Thomas Bernhard’ın hemen tüm eserleri biyografik özellikler
taşır ama “Neden”, “Kiler”, “Nefes”, “Soğuk” ve “Çocuk” adlı kitaplardan oluşan
beşlemesi tamamen otobiyografiktir. Bu kitaplarda çocukluk ve ilk gençlik
yıllarını anlatır.
Thomas Bernhard 1931 doğumlu. Hollanda’nın Heerlen şehrinde dünyaya
gelmiş. Babası Alois Zuckerstätter’i hiç tanımamış. Bir marangoz olan babası
annesi Herta ile evlenmemiş. Sevgilisini terk edip Almanya’ya taşınmış. Herta
da gelecek tepkilerden çekinerek Hollanda’da bir manastırda Thomas’ı doğurmuş.

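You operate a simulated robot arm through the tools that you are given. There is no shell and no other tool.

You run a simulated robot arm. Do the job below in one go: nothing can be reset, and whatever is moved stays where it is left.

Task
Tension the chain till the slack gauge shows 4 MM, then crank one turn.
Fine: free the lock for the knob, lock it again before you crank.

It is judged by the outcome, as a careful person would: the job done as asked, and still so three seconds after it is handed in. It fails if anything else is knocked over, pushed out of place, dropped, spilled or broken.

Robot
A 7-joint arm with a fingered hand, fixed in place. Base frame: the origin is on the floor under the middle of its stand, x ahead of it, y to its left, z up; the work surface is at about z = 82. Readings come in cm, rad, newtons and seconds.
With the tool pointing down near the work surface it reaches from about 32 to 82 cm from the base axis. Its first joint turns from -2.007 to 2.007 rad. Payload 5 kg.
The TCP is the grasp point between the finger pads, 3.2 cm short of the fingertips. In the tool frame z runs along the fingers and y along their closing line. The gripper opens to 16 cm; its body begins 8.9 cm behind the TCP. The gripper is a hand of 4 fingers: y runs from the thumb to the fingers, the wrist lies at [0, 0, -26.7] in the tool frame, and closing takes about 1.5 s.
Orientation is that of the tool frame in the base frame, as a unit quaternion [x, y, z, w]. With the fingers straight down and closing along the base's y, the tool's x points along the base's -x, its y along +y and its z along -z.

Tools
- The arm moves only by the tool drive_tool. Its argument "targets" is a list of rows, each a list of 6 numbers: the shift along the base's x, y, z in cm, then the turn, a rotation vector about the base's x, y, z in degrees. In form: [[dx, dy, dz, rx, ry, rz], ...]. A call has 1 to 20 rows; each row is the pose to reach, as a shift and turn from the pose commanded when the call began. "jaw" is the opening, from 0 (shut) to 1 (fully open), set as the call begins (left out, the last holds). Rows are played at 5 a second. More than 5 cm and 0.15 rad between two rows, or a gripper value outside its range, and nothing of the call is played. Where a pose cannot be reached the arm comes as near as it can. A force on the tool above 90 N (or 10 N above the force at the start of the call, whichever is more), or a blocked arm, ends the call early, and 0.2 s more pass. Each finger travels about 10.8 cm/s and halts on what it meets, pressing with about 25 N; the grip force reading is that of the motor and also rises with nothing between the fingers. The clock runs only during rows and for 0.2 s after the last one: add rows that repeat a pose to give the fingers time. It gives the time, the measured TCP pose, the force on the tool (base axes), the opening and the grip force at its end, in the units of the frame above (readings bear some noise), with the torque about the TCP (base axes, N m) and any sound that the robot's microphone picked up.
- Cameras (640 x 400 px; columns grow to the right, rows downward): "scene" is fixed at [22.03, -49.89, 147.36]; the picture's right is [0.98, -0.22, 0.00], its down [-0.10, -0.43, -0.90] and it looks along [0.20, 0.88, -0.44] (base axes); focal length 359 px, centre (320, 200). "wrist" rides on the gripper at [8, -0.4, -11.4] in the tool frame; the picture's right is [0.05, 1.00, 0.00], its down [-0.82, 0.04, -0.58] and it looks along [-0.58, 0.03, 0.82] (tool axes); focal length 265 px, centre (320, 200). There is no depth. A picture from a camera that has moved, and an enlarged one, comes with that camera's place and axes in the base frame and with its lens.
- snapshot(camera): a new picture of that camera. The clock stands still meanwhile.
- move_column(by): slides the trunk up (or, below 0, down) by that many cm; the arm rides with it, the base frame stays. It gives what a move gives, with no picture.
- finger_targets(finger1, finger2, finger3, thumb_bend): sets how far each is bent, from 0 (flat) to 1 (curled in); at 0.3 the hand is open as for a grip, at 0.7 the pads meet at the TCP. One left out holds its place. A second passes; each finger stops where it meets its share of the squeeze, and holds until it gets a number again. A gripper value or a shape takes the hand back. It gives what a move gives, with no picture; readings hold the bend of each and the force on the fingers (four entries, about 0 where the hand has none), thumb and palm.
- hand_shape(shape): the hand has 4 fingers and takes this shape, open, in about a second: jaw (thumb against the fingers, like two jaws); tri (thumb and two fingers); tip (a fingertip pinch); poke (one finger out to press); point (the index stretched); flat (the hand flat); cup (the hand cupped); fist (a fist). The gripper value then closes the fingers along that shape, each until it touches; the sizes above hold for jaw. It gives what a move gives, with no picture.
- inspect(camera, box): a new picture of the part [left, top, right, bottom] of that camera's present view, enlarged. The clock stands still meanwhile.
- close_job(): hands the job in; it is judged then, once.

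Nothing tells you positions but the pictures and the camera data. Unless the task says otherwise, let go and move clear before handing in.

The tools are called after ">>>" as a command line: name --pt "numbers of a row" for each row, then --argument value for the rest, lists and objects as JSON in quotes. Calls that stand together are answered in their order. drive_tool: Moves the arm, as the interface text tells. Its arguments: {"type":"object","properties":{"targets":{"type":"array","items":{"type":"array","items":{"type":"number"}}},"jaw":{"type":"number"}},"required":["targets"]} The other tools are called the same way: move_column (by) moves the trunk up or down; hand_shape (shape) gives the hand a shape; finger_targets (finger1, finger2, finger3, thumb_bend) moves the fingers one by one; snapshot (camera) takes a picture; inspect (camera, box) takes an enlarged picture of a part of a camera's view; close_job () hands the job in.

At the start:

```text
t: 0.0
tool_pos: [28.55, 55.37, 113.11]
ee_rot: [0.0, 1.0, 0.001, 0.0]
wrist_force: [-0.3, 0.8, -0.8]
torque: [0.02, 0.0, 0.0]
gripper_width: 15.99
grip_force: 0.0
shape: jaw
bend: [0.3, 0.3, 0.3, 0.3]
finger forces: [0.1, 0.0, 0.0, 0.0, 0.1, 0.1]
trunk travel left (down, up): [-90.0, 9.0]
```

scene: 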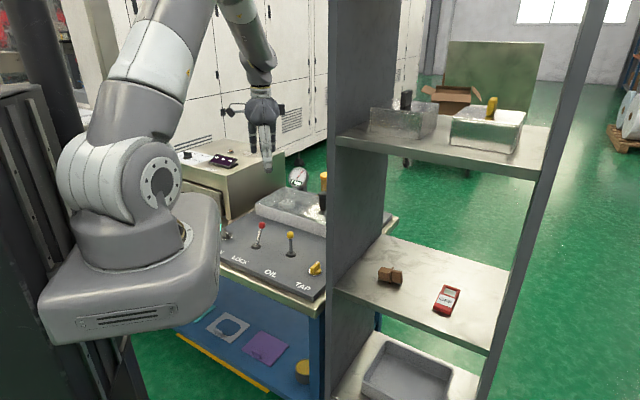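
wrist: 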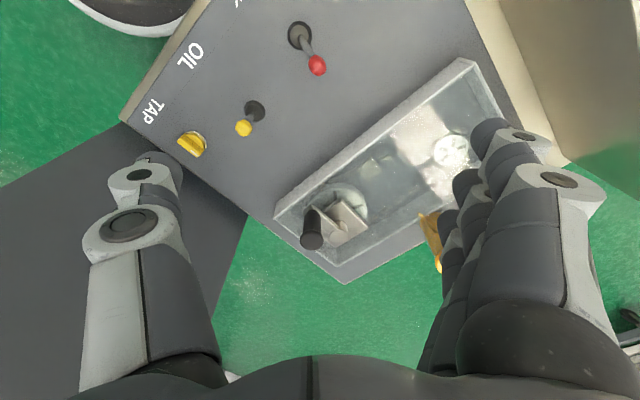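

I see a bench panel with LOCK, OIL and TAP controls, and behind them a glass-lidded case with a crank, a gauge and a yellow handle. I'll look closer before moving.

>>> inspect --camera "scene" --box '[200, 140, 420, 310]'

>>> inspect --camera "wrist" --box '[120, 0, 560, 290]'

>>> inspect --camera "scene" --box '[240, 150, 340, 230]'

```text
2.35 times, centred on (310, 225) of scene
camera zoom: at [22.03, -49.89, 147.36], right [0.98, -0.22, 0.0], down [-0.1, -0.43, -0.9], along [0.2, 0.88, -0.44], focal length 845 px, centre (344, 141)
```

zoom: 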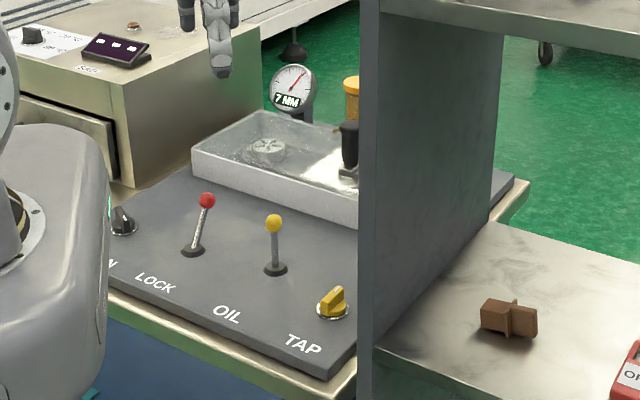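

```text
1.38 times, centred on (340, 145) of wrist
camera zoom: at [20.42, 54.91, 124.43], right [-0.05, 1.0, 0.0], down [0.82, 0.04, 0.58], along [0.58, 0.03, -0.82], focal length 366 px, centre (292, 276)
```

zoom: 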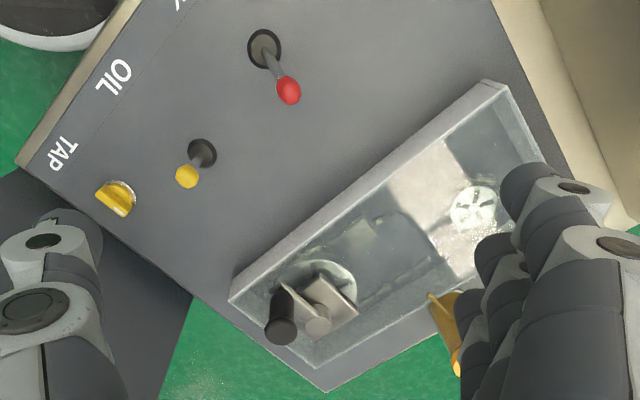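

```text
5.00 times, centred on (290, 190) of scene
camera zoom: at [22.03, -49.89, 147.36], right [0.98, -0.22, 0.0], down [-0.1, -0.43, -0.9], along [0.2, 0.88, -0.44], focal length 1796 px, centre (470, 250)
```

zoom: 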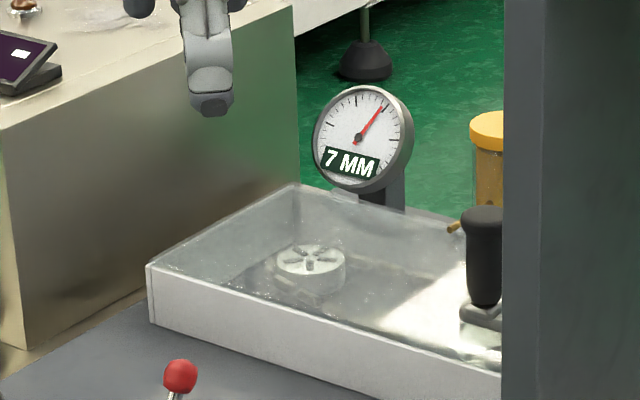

Thomas’a anneannesi ve dedesi bakmışlar. Bir yazar olan dedesi Johannes
Freumbichler Thomas’ı yetiştirmiş, eğitimi ile ilgilenmiş. Dede ile torun
arasında büyük bir sevgi bağı oluşmuş. Thomas’ın Dünya görüşünün, hayata
bakışının şekillenmesinde dedesinin etkisinde kaldığı, onun görüşlerini
benimsediği anlaşılıyor. Edebiyat ve müzikle ilgisi de dedesinin yönlendirmesi
ile gelişmiş.
Daha çok küçükken annesi Thomas’ın dayısının bir arkadaşı
ile evlenmiş. Thomas, Emil Fabjan’ı baba olarak hiçbir zaman benimsememiş.
Eserlerinde de ondan “annemin kocası”, “vasim” ya da “velim” olarak söz ediyor.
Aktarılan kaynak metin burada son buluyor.